-- Start of SUPPLIED MATERIAL --

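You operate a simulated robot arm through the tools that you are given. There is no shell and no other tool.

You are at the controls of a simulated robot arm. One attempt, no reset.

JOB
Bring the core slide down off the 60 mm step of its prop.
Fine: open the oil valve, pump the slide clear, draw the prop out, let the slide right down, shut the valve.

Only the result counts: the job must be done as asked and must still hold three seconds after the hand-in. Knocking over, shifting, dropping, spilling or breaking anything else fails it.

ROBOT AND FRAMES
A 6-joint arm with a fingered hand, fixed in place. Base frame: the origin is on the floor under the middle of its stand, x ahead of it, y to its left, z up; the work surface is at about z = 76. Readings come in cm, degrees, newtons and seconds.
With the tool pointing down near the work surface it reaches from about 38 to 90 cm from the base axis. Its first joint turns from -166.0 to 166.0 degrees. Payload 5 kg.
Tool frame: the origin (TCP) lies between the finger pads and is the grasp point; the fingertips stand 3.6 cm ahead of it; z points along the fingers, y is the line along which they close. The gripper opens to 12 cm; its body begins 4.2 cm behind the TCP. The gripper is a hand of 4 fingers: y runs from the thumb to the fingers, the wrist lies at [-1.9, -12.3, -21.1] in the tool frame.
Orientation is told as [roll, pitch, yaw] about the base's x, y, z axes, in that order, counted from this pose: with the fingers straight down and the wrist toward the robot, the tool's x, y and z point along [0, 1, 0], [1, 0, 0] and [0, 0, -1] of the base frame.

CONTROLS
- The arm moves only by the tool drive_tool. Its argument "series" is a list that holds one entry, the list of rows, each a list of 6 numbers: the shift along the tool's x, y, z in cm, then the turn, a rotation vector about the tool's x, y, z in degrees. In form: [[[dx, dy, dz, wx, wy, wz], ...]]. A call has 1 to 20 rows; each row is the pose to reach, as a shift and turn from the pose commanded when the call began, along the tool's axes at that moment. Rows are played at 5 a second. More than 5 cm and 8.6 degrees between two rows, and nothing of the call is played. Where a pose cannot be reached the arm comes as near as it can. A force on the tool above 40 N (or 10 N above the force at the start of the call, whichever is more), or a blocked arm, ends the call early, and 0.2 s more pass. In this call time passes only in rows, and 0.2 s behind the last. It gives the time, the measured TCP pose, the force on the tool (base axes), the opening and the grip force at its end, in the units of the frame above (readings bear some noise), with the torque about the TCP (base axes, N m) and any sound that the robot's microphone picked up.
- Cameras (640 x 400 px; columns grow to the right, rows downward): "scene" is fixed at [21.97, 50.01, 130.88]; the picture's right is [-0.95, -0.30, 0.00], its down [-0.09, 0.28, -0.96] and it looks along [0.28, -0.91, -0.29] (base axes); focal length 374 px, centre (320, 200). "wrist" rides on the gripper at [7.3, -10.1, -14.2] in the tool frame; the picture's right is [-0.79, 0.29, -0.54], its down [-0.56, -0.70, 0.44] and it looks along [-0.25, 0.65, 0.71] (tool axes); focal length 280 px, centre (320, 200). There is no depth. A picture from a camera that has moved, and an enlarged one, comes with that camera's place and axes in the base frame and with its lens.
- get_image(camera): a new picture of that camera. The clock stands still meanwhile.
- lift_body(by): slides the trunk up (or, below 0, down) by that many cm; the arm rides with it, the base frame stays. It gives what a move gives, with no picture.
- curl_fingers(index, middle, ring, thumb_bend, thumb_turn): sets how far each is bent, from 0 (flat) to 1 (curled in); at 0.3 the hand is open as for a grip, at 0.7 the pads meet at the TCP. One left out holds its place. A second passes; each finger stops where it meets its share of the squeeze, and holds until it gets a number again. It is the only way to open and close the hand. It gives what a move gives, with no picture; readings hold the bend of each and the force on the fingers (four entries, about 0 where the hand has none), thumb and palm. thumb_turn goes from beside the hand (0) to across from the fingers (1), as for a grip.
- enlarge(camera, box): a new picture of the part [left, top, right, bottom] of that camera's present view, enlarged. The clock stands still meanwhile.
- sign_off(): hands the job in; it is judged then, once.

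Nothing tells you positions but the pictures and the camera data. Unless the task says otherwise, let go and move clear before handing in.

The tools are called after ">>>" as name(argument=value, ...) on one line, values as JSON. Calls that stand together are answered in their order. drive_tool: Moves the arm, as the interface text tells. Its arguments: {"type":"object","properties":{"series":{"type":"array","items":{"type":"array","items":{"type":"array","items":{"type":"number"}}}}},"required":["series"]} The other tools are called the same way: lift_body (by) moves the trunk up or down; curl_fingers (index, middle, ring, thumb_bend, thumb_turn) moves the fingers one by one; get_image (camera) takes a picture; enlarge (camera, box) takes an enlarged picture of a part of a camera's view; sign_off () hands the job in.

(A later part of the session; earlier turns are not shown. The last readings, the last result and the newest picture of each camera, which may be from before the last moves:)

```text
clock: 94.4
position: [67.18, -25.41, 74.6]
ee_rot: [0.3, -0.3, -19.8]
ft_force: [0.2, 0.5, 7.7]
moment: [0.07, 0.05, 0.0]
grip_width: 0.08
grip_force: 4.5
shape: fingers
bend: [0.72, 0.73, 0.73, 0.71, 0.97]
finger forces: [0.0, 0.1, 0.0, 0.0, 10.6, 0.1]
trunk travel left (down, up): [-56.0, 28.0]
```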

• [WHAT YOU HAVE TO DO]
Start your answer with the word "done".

-- End of SUPPLIED MATERIAL --

• [WHAT YOU HAVE TO DO]
Write out exactly, please, the lines beginning at the start of the material and ending with the line that holds "ROBOT AND FRAMES", both included.

• [COMPLETE OUTPUT]
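You operate a simulated robot arm through the tools that you are given. There is no shell and no other tool.

You are at the controls of a simulated robot arm. One attempt, no reset.

JOB
Bring the core slide down off the 60 mm step of its prop.
Fine: open the oil valve, pump the slide clear, draw the prop out, let the slide right down, shut the valve.

Only the result counts: the job must be done as asked and must still hold three seconds after the hand-in. Knocking over, shifting, dropping, spilling or breaking anything else fails it.

ROBOT AND FRAMES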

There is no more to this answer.